Problems and tasks:
A. Set down the text section as it stands from "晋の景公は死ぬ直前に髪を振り" to "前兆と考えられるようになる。", and nothing more.
B. Go on with the text section that begins "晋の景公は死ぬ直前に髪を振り" from its last line.

Text section:
--- BEGIN ---

晋の景公は死ぬ直前に髪を振り乱した厲鬼(れいき)が門を打ち破り、命を取りに来る夢を見た。また病鬼が二人の子供に変じ、あれこれと問答する夢を見た。声は言う、われらは景公の膏肓(こうこう 心臓の下の経穴)の間に隠れて、名医の手を束ね、策を講じさせないのだ、と。

晋の平公は大病中に「黄色い熊が寝門(もっとも内側の門)に入る」夢を見た。

体質や心境の変化から悪夢がもたらされ、それは疾病や死亡の原因と解釈された。当時の観念からすれば、天子が悪鬼を夢見る意味は、鬼神が天子本人だけでなく、彼が管轄する民にも懲罰を与えるということである。この考え方を推し進めれば、悪夢は疫病の流行の前兆と考えられるようになる。


睡虎地秦簡『日書』に「夢篇」があり、占夢や駆夢についても書かれている。そのなかの悪夢を駆除する方法はつぎのとおり。夢から醒めたあと、髪のかんざしを抜き、ぼさぼさの髪で座り、西北に向かって呪文を唱えた。

「皐(ハオ)! 敢告爾矜蜻[原文は+今、立+奇]之所、強飲強食、賜某大幅(福)、非銭乃布、非繭乃絮(わた)」

--- END ---

Data block:
--- BEGIN ---

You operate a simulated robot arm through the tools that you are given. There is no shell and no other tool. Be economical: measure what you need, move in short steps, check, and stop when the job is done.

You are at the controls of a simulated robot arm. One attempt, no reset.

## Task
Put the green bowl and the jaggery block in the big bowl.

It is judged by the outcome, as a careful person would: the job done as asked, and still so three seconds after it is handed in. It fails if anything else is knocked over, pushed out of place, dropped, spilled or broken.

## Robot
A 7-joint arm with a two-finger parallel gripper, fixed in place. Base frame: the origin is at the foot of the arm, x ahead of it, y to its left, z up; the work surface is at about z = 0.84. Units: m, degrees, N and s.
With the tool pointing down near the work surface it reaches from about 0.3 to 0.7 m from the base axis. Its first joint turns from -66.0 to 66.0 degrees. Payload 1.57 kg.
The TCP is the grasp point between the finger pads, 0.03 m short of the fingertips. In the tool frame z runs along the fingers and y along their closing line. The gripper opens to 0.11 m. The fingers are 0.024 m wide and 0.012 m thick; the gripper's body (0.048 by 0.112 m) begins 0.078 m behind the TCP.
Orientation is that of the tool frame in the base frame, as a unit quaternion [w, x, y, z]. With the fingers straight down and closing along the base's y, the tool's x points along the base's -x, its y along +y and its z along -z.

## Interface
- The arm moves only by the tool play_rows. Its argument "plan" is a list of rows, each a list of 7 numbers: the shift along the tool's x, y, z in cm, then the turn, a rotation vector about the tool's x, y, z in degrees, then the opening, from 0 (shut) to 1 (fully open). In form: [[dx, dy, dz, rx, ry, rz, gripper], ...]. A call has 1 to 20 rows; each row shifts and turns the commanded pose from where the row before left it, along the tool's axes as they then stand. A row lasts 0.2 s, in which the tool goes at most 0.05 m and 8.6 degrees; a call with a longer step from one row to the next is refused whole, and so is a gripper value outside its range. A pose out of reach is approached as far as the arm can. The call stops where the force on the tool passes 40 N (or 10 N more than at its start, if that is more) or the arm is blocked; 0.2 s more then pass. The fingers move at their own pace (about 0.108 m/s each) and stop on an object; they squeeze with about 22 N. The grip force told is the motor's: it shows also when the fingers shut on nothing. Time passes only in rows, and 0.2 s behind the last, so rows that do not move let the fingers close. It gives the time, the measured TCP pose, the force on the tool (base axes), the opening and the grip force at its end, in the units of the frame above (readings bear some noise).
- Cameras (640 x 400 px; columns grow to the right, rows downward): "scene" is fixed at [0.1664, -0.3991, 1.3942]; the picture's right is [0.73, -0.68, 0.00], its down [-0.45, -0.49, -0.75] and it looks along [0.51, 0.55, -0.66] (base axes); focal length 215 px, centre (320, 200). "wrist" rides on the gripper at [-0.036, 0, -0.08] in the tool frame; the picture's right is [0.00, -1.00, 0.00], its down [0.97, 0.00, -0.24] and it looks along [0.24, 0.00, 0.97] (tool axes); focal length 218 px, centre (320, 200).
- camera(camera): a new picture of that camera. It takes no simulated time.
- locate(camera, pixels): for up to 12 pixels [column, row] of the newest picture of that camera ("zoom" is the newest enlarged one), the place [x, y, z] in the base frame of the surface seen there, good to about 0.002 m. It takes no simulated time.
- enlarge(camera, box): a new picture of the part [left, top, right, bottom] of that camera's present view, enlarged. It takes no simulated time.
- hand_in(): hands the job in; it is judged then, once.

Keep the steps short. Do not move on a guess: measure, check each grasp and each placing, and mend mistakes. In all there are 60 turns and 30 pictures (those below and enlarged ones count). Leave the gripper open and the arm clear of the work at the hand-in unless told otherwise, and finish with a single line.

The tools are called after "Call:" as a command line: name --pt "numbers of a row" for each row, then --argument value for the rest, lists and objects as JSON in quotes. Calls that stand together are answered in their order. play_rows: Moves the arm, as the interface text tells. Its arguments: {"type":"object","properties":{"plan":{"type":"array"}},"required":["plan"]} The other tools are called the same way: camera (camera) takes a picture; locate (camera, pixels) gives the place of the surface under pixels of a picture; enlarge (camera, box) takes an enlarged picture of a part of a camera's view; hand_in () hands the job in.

--- END ---

Answers:
A.
晋の景公は死ぬ直前に髪を振り乱した厲鬼(れいき)が門を打ち破り、命を取りに来る夢を見た。また病鬼が二人の子供に変じ、あれこれと問答する夢を見た。声は言う、われらは景公の膏肓(こうこう 心臓の下の経穴)の間に隠れて、名医の手を束ね、策を講じさせないのだ、と。

晋の平公は大病中に「黄色い熊が寝門(もっとも内側の門)に入る」夢を見た。

体質や心境の変化から悪夢がもたらされ、それは疾病や死亡の原因と解釈された。当時の観念からすれば、天子が悪鬼を夢見る意味は、鬼神が天子本人だけでなく、彼が管轄する民にも懲罰を与えるということである。この考え方を推し進めれば、悪夢は疫病の流行の前兆と考えられるようになる。

B.
 矜蜻は『日書』乙種本では宛奇と書かれる。すなわち『後漢書』「礼儀志」で言及される悪夢をのみ食べる神獣「伯奇」のことである。呪文の意味は、「われはここで悪夢の出現を見た(悪夢を見た)、まさにそのことを矜蜻に報告しなければならない。さらにわれは自ら矜蜻の住むところに行き、飲食してもらうようお願いしなければならない。悪夢を食べてもらい、大福(大きな幸運)をもらわねばならない。それは銭でなく布であり、繭でなく絮(わた)である」。

 「夢篇」が説明する、かんざしを抜いて髪をばさばさにするのは、当時、つねに用いられた制鬼法だったと。『日書』「詰篇」は言う、「人が道で鬼と出会ったとき、髪を解いてがんばってこれを過ぎれば、なんとかなる」と。前に引用したように、『録異伝』は、秦文公が髪をばらけた者に頼って神樹を伐採し、髪をばさばさにした士や兵に青牛を脅させて逃亡させた神話を収録している。「夢篇」に記載される「釈髪」と同様、駆夢術の一種である。